Land hearings have resumed
PARLIAMENT has started the nationwide public hearings into the Restitution of Land Rights Amendment Bill aimed at reopening the lodging of land claims after the December 1998 cut-off.
The bill was sent back to the drawing board after the Constitutional Court found that public participation processes were inadequate.
The ANC’s Phumzile “PJ” Mnguni has since introduced a private member’s bill to ensure that there is compliance with the court order.
Yesterday, Mnguni said the portfolio committee on rural development and land reform was making sure as many citizens as possible got an opportunity to give input on the redrafted bill.
Parliament’s spokesperson, Moloto Mothapo, said hearings were scheduled for the Free State, Limpopo, Mpumalanga and Northern Cape.
The first hearings were held in Limpopo and Northern Cape yesterday and will continue today.
Mpumalanga and Free State will have their hearings on Thursday and Friday.

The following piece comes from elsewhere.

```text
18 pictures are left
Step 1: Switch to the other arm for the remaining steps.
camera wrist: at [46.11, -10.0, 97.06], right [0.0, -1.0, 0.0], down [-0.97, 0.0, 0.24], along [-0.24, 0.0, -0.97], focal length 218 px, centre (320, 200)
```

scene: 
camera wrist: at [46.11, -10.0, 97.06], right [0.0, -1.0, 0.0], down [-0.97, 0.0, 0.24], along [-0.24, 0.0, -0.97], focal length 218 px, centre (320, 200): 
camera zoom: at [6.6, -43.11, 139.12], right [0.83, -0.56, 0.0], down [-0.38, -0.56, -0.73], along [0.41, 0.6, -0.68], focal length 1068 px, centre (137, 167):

They will be followed by North West, KwaZulu-Natal, Gauteng and Eastern Cape next week.
The committee will spend two days in the Western Cape, on July 2 and 3.
The bill seeks to amend the 1994 Restitution of Land Rights Act by “amending the cut-off date for lodging of land claims by those dispossessed of property in terms of section 25(7) of the constitution”.
A statement from the committee said the Restitution Act of 1994 provided equitable redress to those who were dispossessed of their land rights under the colonial and apartheid governments.
“This Bill, therefore, amends certain definitions; amends the cut-off date for lodgement of land claims; regulates matters related to judges of the Land Claims Court; and creates certain offences.”
The bill says a person or community dispossessed of property after June 19, 1913, as a result of past racially discriminatory laws is entitled to restitution of that property, or to equitable redress.
The hearings on expropriation of land without compensation will be from June27 to August 4 in all nine provinces.